## [Aim]
In the page, find "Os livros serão" and reproduce everything up to and including "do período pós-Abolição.".

## [Page]
===

2. Inédito no Brasil, O
aniversário de Juan Angel foi escrito em 1971, dois anos antes de iniciar a
ditadura no Uruguai, Mario Benedetti parece já se dar conta da dor dos
militantes que, no ensejo de livrar seus países das garras dos militares,
padecem pela derrota e pela perseguição. Todo escrito em frases entrecortadas,
como que fossem versos, esse é o romance mais experimental de do autor
uruguaio. Nesse livro, o leitor só tem acesso aos pensamentos e às ações do
protagonista durante os seus dias de aniversário. Membro da classe média
uruguaia, acompanhamos desde seu crescimento, vendo suas primeiras compreensões
dos conflitos familiares, acompanhando seus relacionamentos amorosos e
verificando também a tomada de consciência dos problemas políticos do seu país,
até que ele, enfim, começa atuar na guerrilha urbana. A brevidade da obra, seu
transparente simbolismo, a beleza da linguagem, a raiva e a indignação fazem
com que esse livro se torne uma rara joia da literatura latino-americana. Mesmo
sendo um dos escritores mais celebrados da América Latina, Mario Benedetti
(1920-2009) foi perseguido pela ditadura de seu país e teve que morar no
exterior por 12 anos.
Os livros serão publicados em capa
dura, com ilustrações internas realizadas pela designer Luísa Zardo. As
traduções são de André Aires.
Crônicas sobre as dinâmicas
sociais do período pós-Abolição.

===

## [Provided material]
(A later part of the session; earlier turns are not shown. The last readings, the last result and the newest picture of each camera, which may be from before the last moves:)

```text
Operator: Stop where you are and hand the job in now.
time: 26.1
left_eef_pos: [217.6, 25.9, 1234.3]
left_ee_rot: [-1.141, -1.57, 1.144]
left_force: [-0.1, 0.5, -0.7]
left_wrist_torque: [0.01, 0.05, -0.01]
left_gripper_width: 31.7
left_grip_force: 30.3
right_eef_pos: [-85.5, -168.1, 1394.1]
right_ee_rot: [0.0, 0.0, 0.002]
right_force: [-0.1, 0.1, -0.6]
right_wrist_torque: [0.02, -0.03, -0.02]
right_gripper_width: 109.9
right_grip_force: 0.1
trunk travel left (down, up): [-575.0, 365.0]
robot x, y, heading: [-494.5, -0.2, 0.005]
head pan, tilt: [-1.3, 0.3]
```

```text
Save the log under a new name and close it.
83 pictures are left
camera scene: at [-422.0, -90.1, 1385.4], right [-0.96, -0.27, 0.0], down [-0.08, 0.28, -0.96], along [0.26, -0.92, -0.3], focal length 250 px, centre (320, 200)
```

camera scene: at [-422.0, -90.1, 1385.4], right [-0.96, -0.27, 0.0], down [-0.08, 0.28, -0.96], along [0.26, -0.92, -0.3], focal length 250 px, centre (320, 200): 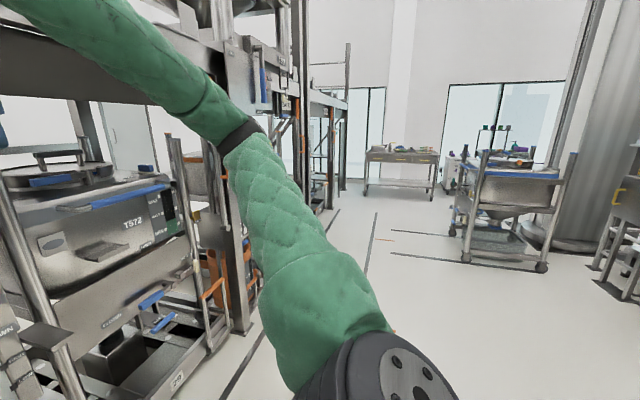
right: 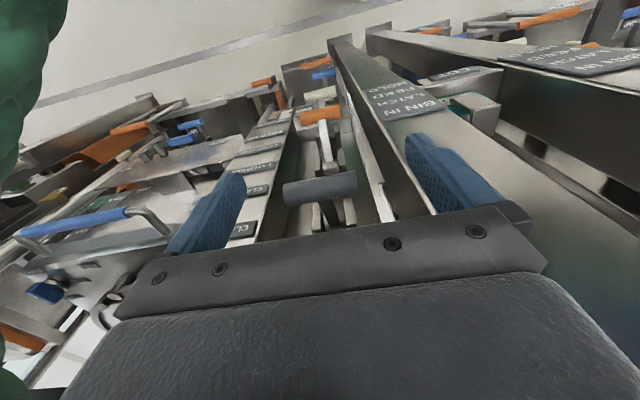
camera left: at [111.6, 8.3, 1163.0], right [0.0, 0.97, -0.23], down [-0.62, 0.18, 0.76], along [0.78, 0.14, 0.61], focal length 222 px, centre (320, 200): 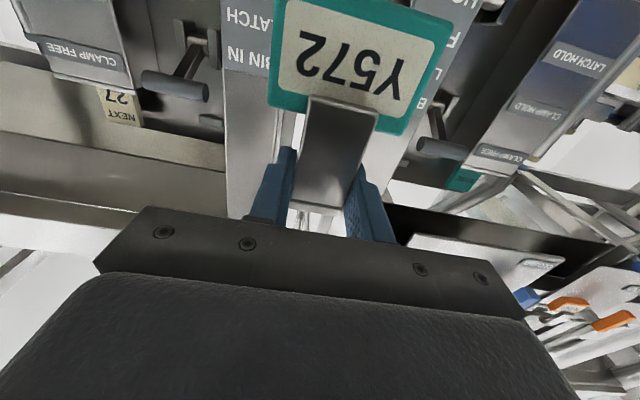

===

## [Finished answer]
Os livros serão publicados em capa
dura, com ilustrações internas realizadas pela designer Luísa Zardo. As
traduções são de André Aires.
Crônicas sobre as dinâmicas
sociais do período pós-Abolição.